In 2006, Paulson created the Strategic Economic Dialogue (SED) between the United States and China. The SED’s top-down structure reflected Paulson’s belief that those who have made the most progress with China have been the ones that understand how Beijing’s system works and are able to work within it to the benefit of the United States.

“If agreement can be reached at the highest levels, it makes it easier for the staff to finalize the details. One of the big issues [in 2006] was currency…another big issue was the imbalances—China saved so much more than they consumed,” he said.

“We focused on those two hard and we got results.”

Between September 2006 and January 2009, Beijing allowed the RMB to appreciate against the dollar by 13.8 percent. In 2007, the country’s current account surplus was 10.1 percent; it stood at 4.9 percent by 2009 and slipped to 1 percent by 2019.

In the one year of SED meetings before the financial crisis hit, the small team of high level SED participants were also able to reach agreements on a diverse range of issues, including food and product safety inspections, a 10-Year Framework for Energy and the Environment, which the Obama Administration built upon to limit greenhouse gas emissions, and an agreement that liberalized air travel to and from China.

The relationships that were built during these negotiations helped build personal links and lines of communication that were crucial in solving significant problems that could have led to a worse recession during the global financial crisis, according to Paulson.

Evolving relationship

Paulson says that the United States faces a “very different” China challenge today than twelve years ago. Part of the difference is structural. China’s economy has more than quintupled since 2006, from $2.7 trillion to $13.6 trillion today.

“The Chinese need to recognize that what was acceptable to the US when they were…a trillion dollar economy is no longer acceptable when they are a $13 trillion powerhouse exerting influence all around the world,” he said.

Paulson says he never expected China to become a Jeffersonian democracy or espouse Western values, but he was surprised at the extent to which Chinese president Xi Jinping has “turned the clock back dramatically” with regards to the role of the state in the economy.

As the United States considers its own strategy towards China, “The US has to recognize that China is too big to just simply dictate to.” He says a combination of the carrot and the stick will yield the best results and that we must be prepared to stand up for US interests but also seek areas of common interest where both sides can work together.

The US-China relationship has deteriorated in recent years.
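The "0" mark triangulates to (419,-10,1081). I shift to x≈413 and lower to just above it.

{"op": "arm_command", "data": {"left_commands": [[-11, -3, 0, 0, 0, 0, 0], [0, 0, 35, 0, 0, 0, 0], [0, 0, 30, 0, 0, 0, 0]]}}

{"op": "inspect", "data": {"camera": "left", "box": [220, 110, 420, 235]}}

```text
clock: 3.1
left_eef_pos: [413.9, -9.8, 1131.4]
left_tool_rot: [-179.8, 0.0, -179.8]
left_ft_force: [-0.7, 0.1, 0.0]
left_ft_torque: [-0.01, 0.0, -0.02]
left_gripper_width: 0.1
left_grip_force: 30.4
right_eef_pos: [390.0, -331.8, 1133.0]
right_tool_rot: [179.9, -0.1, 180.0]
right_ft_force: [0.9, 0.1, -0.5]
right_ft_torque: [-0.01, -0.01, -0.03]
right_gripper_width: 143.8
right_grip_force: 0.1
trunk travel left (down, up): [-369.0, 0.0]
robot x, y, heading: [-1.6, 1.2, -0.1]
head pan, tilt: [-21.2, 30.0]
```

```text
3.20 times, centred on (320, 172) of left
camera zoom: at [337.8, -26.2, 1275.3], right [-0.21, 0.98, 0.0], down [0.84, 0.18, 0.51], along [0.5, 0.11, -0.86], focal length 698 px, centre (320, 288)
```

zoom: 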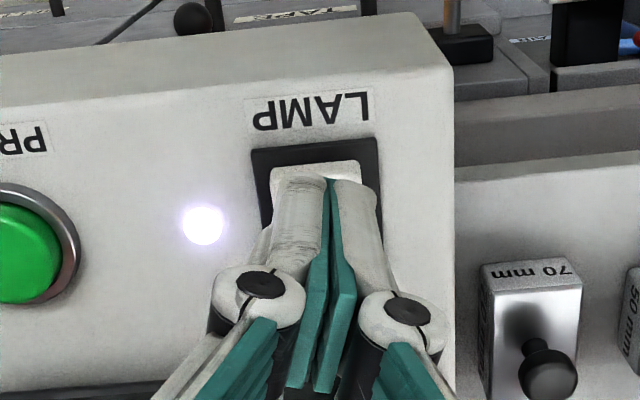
Paulson attributes this, in part, to the militarization of the economic relationship.

“There was…a hope that economic linkages would limit or mitigate the security competition we had,” he said. “What’s happened is that the security competition has bled into the economic competition.”

“There is pressure in both countries, but particularly in the US, to sequester technology in order to protect our national security,” according to Paulson.

Paulson says this is necessary in certain areas, but there is a real danger that we can go so far that in attempting to hurt China and isolate China we cut ourselves off from the rest of the world.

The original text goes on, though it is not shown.